Di maggio le rose son Sovrane non sol di roseti, ma pur di versi: di pace e di rivolta si fanno anche guardiane.
Nell’iconografia artistica – nel senso più ampio del termine, da quella poetica a quella musicale- maggio è rinascita e risveglio, della vita, dell’essere umano e della Natura. Nella Maggiolata di Carducci, «Maggio risveglia i nidi/ Maggio risveglia i cuori;/ porta le ortiche e i fiori/ i serpi e l’usignol»1, in quello di Caproni invece «al bel tempo di maggio le serate si fanno lunghe»2, mentre in Pascoli «non basta un fiore» a fare maggio, ma «quando tutto è in fiore»3. Di tutti i fiori nascenti, maggio è il mese delle rose, non solo perché effettivamente fioriscono in questo mese, ma anche perché, secondo il calendario liturgico, maggio è il mese mariano, e la seconda domenica del mese si celebra la festa della mamma, di cui la rosa è un simbolo. A tal proposito un poeta a me molto caro, Gabriel Garcia Lorca, scrisse quella che mi piace definire “una preghiera laica alla Vergine”, ovvero La preghiera delle rose. La rosa qui si fa quasi cosa umana dotata di una duplice natura: quella divina, che ne fa un fiore «eterno, supplica del destino […] fiore mariano, celeste e calmante», in grado quindi di portare salvezza e beatitudine a chi la riceve (in quanto, appunto, fiore della Vergine), ma anche quella carnale, una natura ancora intrisa di tutte le passioni umane:
Sono rifugio di molti cuori, sono stelle che provano amore, sono silenzi sfuggiti piano all'eterno poeta notturno e sognatore, e con vento, cielo e luce si sono formate, per questo nascendo hanno imitato il colore e la forma del nostro cuore. Sono le donne fra tutti i fiori, tepidi 'sancta sanctorum' dell'eterna poesia, neapori grandiose d'ogni pensiero, pissidi di profumo che azzurro il vento beve: cromatici sciami, perle del sentimento, ornamenti di lire, poeti senz'accento. Amanti profumate di dolci usignoli.4
Un testo in continuo crescendo, che si chiude in un distico che, nelle sue sensazioni, mi ricorda quel senso di appagamento provato da Dante, nel XXXIII Canto del Paradiso, con la piena comprensione del Mistero divino:
Rose, rose divine e belle, singhiozzate, siete fiori d'amore.5
Lo trovo un testo non solo commovente per la potenza evocativa delle parole scelte, ma anche molto coinvolgente, per la capacità di Garcia Lorca di rendere partecipe chi legge di quel profondo sentimento di devozione nei confronti del «fiore dell’amore». Mi sono sempre chiesta da dove derivi questa idea della rosa come simbolo dell’amore e della passione.
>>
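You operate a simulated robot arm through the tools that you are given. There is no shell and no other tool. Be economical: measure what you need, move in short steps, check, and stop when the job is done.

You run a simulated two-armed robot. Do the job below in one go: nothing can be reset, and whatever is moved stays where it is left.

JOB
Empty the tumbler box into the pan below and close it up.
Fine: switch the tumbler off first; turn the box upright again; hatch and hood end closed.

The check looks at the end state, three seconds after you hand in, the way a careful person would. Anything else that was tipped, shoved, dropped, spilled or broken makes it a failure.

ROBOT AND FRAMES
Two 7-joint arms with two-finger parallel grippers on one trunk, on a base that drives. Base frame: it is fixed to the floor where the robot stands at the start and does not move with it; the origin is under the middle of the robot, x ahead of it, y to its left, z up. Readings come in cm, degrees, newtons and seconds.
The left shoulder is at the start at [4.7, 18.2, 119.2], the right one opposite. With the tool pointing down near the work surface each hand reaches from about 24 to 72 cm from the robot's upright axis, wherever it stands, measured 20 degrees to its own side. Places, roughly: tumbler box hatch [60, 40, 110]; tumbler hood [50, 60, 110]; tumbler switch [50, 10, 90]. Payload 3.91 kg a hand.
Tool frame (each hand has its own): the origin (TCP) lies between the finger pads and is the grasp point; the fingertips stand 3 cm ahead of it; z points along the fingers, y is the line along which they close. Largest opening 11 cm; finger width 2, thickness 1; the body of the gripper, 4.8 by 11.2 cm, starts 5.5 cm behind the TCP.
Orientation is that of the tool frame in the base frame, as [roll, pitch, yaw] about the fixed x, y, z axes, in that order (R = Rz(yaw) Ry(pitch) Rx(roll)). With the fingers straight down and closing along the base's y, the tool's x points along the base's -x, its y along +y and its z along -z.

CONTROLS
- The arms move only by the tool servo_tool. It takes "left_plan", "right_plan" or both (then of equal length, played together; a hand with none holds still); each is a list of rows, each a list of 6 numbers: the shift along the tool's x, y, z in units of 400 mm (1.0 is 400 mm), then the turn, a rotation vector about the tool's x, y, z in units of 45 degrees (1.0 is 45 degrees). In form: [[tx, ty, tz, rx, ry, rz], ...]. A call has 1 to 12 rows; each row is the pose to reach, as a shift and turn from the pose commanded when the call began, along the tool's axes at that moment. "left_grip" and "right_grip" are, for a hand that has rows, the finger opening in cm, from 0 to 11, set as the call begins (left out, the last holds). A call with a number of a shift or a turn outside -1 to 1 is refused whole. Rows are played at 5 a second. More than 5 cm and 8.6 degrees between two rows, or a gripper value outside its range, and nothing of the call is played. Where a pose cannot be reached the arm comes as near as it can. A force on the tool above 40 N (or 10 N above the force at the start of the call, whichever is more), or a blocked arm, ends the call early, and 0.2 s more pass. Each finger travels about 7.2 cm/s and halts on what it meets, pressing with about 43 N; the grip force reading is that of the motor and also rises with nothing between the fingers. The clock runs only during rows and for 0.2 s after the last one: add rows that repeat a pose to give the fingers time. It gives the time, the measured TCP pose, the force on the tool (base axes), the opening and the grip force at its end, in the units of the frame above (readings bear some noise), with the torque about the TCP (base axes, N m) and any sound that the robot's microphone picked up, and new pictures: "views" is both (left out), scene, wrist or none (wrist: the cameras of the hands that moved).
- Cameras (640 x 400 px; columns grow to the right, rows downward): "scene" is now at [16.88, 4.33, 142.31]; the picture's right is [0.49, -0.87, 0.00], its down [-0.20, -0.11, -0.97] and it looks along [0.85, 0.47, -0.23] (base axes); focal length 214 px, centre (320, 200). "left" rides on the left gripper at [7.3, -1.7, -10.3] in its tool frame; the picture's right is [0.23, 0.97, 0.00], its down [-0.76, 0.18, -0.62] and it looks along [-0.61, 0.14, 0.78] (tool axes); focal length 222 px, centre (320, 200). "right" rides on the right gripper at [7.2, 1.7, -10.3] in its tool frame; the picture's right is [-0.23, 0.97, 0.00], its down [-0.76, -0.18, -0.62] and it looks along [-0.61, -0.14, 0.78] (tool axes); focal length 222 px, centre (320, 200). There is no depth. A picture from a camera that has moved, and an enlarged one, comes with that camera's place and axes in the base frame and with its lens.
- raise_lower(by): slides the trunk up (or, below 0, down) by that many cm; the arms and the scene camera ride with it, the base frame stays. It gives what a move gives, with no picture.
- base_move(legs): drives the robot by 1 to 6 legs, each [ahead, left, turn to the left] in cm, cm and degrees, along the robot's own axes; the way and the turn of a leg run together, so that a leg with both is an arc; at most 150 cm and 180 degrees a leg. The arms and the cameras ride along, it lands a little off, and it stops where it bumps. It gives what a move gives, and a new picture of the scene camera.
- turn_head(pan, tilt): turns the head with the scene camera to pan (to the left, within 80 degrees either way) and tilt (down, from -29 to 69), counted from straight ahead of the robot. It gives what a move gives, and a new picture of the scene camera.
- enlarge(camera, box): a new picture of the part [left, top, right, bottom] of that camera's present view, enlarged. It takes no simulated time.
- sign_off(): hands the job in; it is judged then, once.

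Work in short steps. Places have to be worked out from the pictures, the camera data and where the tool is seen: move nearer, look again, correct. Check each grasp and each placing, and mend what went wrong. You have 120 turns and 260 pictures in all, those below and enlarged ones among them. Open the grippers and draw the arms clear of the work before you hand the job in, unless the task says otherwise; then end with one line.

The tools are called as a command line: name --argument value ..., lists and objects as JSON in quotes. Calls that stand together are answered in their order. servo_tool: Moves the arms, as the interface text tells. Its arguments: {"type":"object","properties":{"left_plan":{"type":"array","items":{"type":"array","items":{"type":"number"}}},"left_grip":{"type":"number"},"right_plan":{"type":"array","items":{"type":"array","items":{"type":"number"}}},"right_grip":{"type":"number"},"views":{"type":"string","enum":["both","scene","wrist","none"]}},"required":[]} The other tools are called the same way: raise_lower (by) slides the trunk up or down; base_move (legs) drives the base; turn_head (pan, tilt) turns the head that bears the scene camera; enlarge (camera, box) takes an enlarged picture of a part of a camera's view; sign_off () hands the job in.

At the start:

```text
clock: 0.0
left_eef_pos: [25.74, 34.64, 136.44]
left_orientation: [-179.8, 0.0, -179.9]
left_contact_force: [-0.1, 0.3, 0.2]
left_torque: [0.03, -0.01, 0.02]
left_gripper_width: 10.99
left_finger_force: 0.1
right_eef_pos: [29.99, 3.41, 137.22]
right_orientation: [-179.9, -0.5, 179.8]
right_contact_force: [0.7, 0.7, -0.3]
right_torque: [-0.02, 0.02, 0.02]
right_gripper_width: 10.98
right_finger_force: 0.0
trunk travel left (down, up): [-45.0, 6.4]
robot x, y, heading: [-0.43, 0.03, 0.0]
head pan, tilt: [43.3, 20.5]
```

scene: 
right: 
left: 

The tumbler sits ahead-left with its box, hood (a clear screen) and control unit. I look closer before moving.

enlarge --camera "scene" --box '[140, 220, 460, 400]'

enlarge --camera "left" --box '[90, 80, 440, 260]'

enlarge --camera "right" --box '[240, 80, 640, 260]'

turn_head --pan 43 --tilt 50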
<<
Se vogliamo proprio partire dalle origini, dobbiamo attingere alla mitologia, ben narrata da Ovidio all’interno delle Metamorfosi. Nel Liber X, infatti, Ovidio ci racconta del noto mito di Venere e Adone. Lei, dea dell’amore, si innamora, sotto l’effetto di una freccia scagliatale contro da Cupido, di questo giovane di grande bellezza, allevato dalle ninfe Naiadi, che aveva la passione per la caccia. Nonostante le raccomandazioni della dea di prestare attenzione, in una di queste battute Adone venne ferito dal morso di un cinghiale, e così Venere, accorsa troppo tardi in soccorso del suo amato, vedendolo esangue, promise che avrebbe portato per sempre il lutto e che il sangue da lui versato sarebbe diventato «un fiore del suo stesso colore, come quello del melograno i cui frutti nascondono tanti granelli sotto il guscio elastico»6. In altre versioni del mito, sarebbe Venere a ferirsi per correre in suo soccorso, e quindi il sangue della ferita a cambiare il colore delle rose da bianche a rosse. Ovidio, quindi, vede la rosa come il frutto di un sacrificio d’amore. Non starò qui a farvi l’elenco o riportarvi versi di poesie e canzoni romantiche che seguono la solita, retorica narrazione delle rosa regalata come gesto romantico, attingendo ai più disparati erbari che illustrano i diversi significati delle rose.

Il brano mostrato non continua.